Second and Third Tier Cities would be Hamilton and Tauranga for Auckland with Palmerston North being it for Wellington. Given each can be or is linked up by transit rail (see: Guest Lecture: Inter-Regional Planning and Sustainability) the commuting and local employment issue would not be a major one for millienials looking to be outside the major Centres bringing up a young family.
However, if like me you still want to be inside a major Centre like Auckland then there are “collar” neighbourhoods available in Southern Auckland and in part West Auckland (once its transit infrastructure catches up).
Those collar neighbourhoods would be any residential area within about three to five kilometres of a Metropolitan Centre. Southern Auckland has technically three (Botany, Manukau and Papakura) while West Auckland also has three (New Lynn, Henderson and Westgate). Manukau, Papakura, New Lynn and Henderson are linked up by rail and frequent busses with Westgate and Botany in the pipeline for Light Rail over the next decade. Each of these Metropolitan Centres also has generous amounts of Terraced Housing and Apartment or Mixed Housing Urban zoning around them to support higher density housing a millennial might seek out.
So the framework is laid down for collar urban neighbourhoods to happen around our Metropolitan Centres (note: all our Metropolitan Centres are also linked up to the main City Centre) what is missing is some proactive planning from Auckland Council.
Part Two of the Strong Town series offers some ideas:
AFFORDABLE URBAN LIFESTYLES FOR MILLENNIALS WITH CHILDREN, PART II
– BY JENNIFER GRIFFIN
In a previous article, I discussed how affordable urban living for millennial families with children has the potential to become one of the largest market demands in the near future. Moreover, as these urban, forward-thinking, entrepreneurial millennials with kids get priced out of the major metropolitan cities, they are now beginning to relocate to 2nd- and 3rd-tier cities, often in traditional “collar neighborhoods” on the edges of downtown. These neighborhoods are inclusive of many or all of the desired lifestyle elements that urban millennials with children want (e.g. walkable and mixed-use with quality kid-friendly amenities, institutions, and infrastructure). Continuing with our case study of Tulsa, OK, let’s now discuss more specifically a number of lifestyle options these millennial families are finding in 2nd- and 3rd-tier cities.

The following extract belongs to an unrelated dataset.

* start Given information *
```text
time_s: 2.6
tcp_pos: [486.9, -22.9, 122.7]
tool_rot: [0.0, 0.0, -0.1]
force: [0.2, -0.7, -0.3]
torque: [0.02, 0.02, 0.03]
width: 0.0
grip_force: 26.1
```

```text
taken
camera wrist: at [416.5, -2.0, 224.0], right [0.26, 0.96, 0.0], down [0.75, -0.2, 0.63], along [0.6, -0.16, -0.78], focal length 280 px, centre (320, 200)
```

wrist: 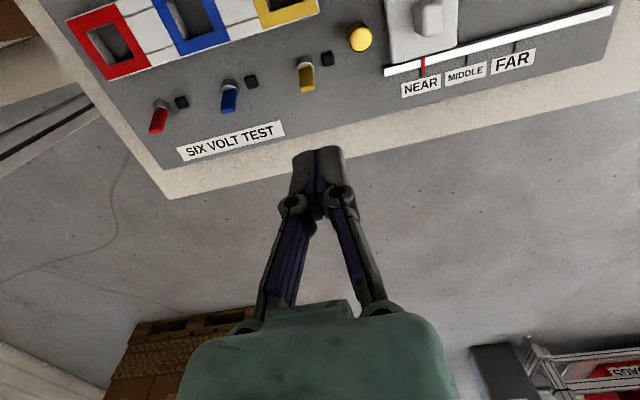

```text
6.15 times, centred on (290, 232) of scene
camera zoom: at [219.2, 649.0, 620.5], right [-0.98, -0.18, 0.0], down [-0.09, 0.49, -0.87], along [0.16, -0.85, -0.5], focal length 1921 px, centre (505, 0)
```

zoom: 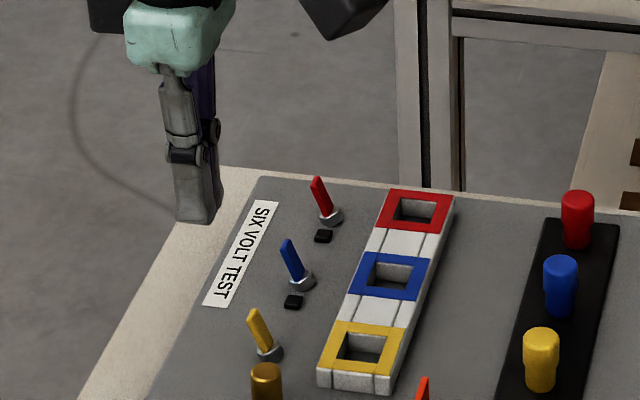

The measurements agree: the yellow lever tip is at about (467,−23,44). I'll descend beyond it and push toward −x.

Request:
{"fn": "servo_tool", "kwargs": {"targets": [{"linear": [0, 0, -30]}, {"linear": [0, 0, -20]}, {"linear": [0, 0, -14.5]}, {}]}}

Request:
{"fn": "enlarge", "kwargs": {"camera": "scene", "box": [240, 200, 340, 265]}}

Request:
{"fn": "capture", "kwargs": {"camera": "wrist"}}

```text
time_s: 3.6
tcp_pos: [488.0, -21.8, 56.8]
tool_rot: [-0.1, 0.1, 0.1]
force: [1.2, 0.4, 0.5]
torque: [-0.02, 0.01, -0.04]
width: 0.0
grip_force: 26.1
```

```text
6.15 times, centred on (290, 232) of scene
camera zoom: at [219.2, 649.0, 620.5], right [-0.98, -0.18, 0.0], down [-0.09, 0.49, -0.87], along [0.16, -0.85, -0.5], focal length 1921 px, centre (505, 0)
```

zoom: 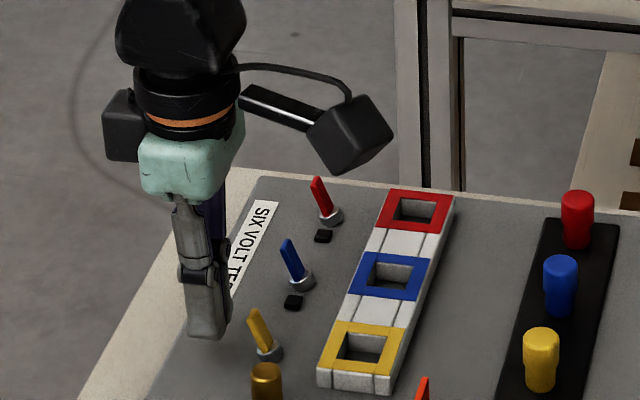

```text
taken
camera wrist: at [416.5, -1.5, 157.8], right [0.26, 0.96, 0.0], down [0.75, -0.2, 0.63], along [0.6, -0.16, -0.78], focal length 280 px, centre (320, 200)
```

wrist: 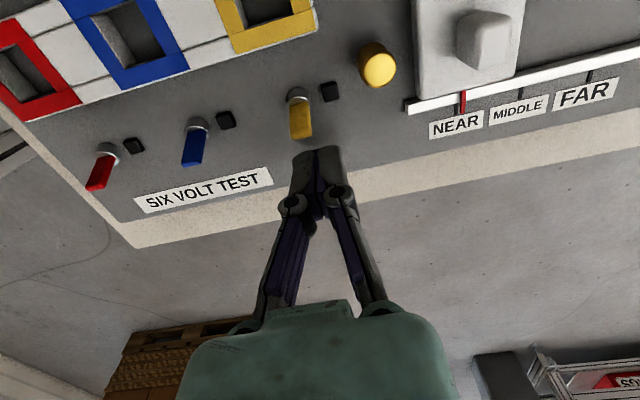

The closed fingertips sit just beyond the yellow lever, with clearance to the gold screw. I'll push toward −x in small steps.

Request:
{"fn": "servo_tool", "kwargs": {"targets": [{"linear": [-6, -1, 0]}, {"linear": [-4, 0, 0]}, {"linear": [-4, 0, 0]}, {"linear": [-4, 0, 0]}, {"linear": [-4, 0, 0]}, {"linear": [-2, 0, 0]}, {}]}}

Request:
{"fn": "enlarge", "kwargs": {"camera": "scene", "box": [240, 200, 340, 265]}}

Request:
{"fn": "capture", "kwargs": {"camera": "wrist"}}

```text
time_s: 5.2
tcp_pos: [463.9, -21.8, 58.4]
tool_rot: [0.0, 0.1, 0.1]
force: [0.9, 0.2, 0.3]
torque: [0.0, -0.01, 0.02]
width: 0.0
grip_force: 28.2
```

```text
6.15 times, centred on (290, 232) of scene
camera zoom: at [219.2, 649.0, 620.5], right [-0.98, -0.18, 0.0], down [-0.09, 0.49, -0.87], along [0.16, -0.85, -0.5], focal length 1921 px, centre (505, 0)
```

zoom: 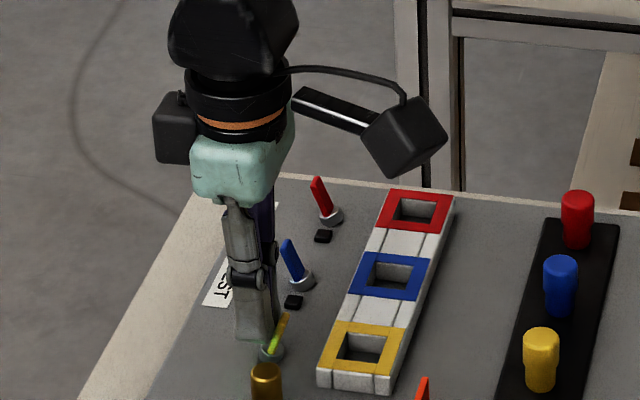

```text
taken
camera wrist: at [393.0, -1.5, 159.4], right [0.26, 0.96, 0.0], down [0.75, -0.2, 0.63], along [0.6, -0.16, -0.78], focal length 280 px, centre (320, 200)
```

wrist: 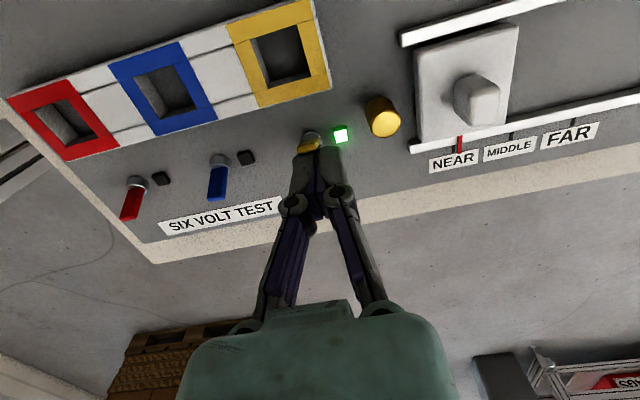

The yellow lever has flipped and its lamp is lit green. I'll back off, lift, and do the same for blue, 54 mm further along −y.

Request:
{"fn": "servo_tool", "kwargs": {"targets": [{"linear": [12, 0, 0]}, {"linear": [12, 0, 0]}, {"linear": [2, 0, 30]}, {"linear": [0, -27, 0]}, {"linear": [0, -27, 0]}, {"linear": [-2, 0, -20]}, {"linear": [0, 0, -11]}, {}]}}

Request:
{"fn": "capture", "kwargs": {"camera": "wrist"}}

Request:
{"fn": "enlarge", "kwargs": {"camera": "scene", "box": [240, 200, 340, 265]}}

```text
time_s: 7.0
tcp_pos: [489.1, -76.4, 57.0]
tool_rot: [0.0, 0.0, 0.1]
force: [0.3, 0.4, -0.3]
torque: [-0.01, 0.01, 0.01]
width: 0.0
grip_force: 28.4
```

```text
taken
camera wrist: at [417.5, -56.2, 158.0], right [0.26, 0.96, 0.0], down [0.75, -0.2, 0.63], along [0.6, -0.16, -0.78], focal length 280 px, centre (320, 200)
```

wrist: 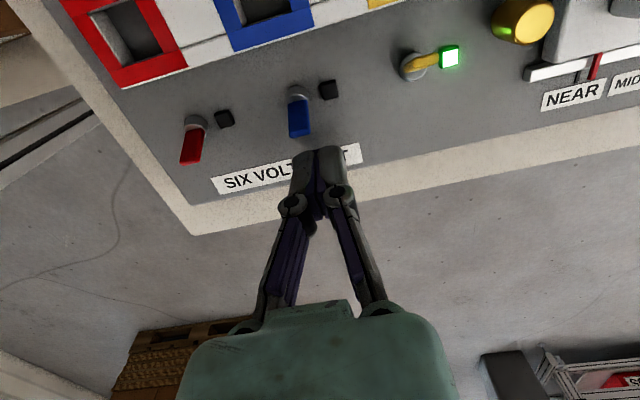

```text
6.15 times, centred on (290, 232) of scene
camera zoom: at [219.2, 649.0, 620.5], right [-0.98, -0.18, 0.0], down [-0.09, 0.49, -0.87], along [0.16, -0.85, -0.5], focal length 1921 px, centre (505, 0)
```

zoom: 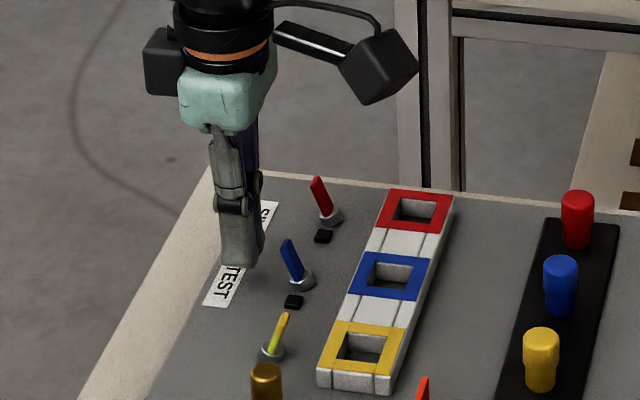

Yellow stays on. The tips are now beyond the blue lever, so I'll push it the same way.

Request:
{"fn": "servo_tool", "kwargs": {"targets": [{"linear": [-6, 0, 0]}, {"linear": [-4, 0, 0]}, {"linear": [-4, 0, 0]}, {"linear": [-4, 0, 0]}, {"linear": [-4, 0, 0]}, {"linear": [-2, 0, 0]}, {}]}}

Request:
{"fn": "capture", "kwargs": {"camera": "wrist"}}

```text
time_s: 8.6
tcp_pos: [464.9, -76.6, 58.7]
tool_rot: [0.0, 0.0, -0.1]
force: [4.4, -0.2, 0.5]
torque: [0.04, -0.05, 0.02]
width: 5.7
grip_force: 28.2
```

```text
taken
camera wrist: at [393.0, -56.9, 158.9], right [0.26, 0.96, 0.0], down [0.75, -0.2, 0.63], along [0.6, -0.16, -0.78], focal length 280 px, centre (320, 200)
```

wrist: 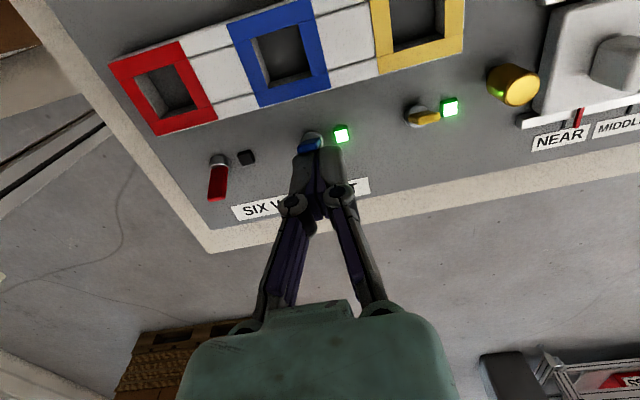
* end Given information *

It should be noted that one of the greatest virtues of these traditional, pre-war collar neighborhoods – especially of those in Tulsa – is the incredibly diverse array of housing types seamlessly integrated within them.

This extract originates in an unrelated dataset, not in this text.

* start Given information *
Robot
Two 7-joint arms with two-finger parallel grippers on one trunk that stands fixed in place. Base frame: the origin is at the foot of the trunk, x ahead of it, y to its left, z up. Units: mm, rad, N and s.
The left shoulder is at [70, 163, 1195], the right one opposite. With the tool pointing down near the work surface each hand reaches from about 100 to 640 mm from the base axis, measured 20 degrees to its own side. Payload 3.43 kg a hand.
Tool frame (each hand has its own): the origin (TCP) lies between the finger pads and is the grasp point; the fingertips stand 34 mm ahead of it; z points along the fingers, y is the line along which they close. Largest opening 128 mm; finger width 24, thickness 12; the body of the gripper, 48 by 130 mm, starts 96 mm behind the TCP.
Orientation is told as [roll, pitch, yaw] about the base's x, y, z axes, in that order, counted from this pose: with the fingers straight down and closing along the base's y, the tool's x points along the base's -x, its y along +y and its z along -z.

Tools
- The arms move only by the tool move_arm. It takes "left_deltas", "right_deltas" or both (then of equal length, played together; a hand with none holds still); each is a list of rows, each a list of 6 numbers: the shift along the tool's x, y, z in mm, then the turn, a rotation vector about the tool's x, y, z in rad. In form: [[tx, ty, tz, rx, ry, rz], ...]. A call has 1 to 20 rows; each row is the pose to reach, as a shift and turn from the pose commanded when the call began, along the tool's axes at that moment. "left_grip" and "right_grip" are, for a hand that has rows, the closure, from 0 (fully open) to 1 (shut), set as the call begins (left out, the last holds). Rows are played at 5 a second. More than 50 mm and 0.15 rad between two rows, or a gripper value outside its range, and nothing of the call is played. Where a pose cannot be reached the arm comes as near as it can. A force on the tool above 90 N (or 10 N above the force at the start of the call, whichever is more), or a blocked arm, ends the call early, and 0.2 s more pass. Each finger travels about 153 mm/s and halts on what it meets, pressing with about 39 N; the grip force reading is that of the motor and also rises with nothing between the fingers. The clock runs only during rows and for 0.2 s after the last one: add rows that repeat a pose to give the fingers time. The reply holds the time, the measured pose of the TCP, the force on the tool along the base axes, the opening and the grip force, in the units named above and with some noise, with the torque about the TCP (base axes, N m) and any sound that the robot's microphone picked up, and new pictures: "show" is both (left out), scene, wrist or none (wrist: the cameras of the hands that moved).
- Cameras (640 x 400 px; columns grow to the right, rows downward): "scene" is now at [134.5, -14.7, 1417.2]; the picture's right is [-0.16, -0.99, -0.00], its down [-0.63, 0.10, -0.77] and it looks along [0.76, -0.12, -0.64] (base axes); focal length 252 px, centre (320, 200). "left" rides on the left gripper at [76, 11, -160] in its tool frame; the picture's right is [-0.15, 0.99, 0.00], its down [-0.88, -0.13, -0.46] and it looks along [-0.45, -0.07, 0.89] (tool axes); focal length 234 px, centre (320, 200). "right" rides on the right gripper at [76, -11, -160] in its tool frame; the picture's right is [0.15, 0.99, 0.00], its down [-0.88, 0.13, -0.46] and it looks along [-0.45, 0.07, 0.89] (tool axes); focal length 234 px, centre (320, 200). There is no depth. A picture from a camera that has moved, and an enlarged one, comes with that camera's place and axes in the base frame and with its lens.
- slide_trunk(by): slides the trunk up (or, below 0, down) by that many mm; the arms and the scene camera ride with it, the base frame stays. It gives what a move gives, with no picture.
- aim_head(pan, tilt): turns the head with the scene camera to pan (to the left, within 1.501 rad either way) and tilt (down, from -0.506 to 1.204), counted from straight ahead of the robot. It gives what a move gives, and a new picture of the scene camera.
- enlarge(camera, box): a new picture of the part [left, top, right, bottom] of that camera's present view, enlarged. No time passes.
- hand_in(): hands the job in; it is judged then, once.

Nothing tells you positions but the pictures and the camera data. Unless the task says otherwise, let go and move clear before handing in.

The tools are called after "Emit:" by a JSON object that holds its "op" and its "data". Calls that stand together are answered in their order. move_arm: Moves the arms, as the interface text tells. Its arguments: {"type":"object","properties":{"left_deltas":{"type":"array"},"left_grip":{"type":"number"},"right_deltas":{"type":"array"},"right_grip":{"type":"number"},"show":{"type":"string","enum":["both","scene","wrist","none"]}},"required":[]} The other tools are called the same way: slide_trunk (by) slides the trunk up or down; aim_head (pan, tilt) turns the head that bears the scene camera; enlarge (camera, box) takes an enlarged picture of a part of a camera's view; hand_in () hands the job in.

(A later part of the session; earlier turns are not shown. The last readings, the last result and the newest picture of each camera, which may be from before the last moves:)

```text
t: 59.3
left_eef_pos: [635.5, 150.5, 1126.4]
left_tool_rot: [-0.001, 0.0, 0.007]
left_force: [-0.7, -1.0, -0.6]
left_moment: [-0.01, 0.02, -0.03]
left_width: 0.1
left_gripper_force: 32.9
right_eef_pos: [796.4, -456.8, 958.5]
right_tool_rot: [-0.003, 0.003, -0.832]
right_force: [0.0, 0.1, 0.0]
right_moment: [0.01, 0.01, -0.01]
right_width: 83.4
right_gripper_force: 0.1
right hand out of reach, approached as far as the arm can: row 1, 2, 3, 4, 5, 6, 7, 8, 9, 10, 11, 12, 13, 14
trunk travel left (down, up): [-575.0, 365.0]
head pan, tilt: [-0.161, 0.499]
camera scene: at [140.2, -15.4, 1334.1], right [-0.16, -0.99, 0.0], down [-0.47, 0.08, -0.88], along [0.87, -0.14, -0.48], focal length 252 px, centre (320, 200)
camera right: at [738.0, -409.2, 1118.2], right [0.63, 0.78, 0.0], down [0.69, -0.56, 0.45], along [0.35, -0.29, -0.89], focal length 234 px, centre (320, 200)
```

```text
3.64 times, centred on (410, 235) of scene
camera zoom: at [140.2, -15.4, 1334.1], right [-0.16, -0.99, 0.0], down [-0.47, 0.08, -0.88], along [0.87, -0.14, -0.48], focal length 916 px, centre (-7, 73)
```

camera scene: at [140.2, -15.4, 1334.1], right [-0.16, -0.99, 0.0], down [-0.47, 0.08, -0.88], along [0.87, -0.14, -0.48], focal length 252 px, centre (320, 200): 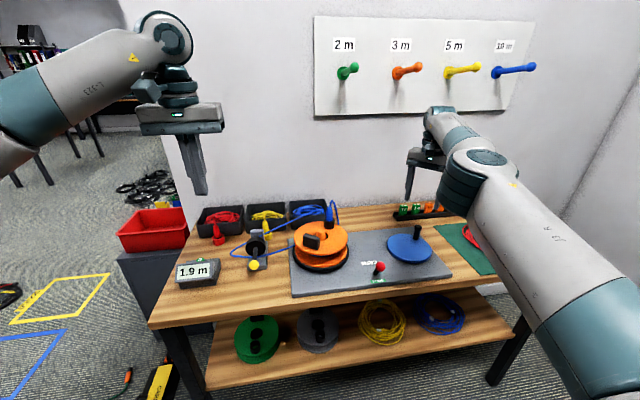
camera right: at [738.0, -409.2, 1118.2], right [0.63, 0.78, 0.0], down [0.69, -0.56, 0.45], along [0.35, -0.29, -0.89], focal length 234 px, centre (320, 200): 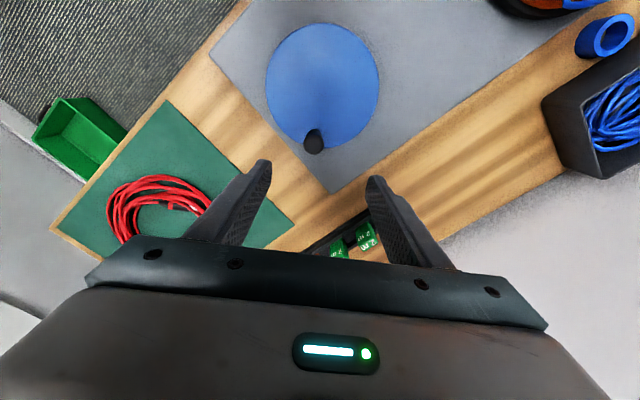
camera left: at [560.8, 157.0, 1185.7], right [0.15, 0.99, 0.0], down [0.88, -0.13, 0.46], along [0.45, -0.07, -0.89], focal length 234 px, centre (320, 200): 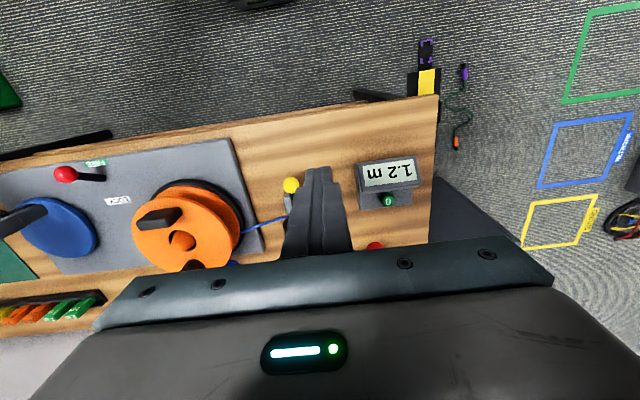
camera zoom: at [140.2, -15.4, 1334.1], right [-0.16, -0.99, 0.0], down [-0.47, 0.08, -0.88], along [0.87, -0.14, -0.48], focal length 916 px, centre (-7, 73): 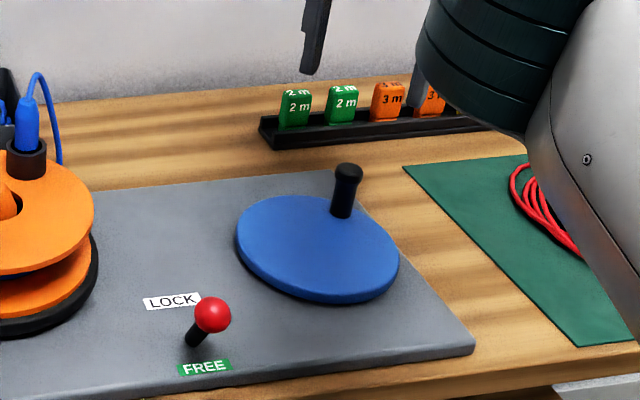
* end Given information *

Option One is the classic Missing Middle Housing model. This basically amounts to buying small in a great urban neighborhood—for example, buying a unit within an attached townhouse courtyard, duplex, fourplex, or 6-flat apartment building. This is the perfect solution for families looking to be more efficient with their space (and more resourceful with their pocket book), but still with room enough for their kids to be free-range in the leafy green streets, semi-private courtyards, and public parks located within these neighborhoods. Two great examples of this (among many) in our neighborhood are the duplex courtyard and the six-flat apartment building shown above, both of which have three significant recreational amenities (e.g. a public park, playground, splash pad, bike trail, etc.) located within a 5-minute walk and six within a 10-minute walk.
Option two is the Multigenerational Living model. This is what our family chose to do. We essentially leveraged our familial and financial assets and bought a slightly larger house with my husband’s parents in one of the highly sought-after collar neighborhoods. This came at a higher price tag than if we bought in another, not yet fully revitalized collar neighborhood, but it ends up being incredibly affordable for a number of reasons.

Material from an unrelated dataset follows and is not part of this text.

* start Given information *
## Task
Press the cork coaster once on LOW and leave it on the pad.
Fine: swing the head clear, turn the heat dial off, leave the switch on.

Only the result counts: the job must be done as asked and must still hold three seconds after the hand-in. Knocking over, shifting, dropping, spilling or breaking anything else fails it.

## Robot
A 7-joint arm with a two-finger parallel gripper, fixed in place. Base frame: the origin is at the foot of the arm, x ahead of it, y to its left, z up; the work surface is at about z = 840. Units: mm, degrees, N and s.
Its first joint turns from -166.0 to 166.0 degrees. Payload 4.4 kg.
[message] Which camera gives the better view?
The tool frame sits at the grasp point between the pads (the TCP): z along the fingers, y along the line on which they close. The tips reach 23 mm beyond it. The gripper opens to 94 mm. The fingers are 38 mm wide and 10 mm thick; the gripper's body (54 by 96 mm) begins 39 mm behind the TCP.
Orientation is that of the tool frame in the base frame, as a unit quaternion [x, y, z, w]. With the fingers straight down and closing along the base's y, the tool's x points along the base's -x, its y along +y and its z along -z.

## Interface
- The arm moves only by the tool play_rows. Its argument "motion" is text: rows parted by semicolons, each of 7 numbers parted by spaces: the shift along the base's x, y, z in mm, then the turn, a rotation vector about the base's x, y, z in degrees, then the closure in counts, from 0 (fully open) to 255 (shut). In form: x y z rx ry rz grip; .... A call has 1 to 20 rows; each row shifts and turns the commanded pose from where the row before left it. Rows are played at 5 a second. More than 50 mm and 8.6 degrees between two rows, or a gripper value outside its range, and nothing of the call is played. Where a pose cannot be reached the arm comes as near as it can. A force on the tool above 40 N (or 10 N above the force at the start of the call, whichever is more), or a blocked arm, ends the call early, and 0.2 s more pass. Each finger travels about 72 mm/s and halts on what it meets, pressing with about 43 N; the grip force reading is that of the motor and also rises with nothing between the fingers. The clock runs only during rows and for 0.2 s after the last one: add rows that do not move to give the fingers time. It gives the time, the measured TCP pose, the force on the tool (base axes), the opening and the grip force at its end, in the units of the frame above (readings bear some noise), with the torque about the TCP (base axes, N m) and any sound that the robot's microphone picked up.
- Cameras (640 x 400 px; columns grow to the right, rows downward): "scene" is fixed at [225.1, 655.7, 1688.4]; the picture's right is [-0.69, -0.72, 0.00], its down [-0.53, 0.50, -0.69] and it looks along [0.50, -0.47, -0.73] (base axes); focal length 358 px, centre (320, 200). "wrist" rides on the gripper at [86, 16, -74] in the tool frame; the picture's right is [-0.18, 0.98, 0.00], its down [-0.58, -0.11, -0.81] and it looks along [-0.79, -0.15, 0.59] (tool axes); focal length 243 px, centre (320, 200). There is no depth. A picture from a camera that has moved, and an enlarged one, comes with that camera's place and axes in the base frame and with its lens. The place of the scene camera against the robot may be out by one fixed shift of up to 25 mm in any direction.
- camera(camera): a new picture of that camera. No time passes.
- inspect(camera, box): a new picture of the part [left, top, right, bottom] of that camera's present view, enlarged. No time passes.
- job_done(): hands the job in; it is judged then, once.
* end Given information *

Finally, Option Three is the Entrepreneurial Communitarian model. This is similar to multi-generational living, but done with neighbors rather than family members. It is what our friends Nathan and Kristin (with their two kids) decided to do. They bought a large house in a less revitalized collar neighborhood – a neighborhood without a good public school and where crime was an issue. However, their house (for its size) was very inexpensive. To make things even more affordable and to improve neighborhood safety, they essentially converted their large home into a passive income generator and neighborhood community center. Living in a top-floor flat in their attic with their two kids, they rent out four other rooms and leave the ground floor as communal space not only for their renters but also for the neighborhood at large, hosting a variety of neighborhood gatherings there throughout the week. Moreover, they further reduced their operating costs by converting their yard into productive agriculture, complete with a chicken coop and beehives. They even went so far as to convert the existing in-ground pool in their backyard into a basin for growing edible bamboo (as seen in the top right photo above).
These diverse housing options in an affordable city like Tulsa give my family and other millennial families like mine an array of choices for how we live, work and play. We don’t have to give up the walkable neighborhood in exchange for the good school, or the comfortable home in exchange for nearby amenities. We can choose the housing option that works for us and build a good life there. It’s the complete package.
(All graphics by Jennifer Griffin)
The Mixed Housing Urban Zone, and the Terraced Housing and Apartment Zone in the Unitary Plan are both enablers those the housing topologies mentioned above. Transit for the most part is there with the Southern Metropolitan Centres and on its way for the Western Metropolitan Centres so with that and the Unitary Plan 85% of the foundations are in place for urban millennial and even multi-generational housing.
What is missing is political will to lead City building to both drive and encourage these kind of developments. Auckland has an urban development authority called Panuku and Panuku is charged of major regeneration projects like Transform Manukau (some 600ha of land (more than the CBD)) up for renewal). So a prime opportunity for Council and Panuku to spearhead some urban class developments that just might answer Councillor Chris Darby’s housing affordability question.
The options are there is we want to support millienials and that is through our Metropolitan Centres. The catch will become is there any political leadership to see this happening?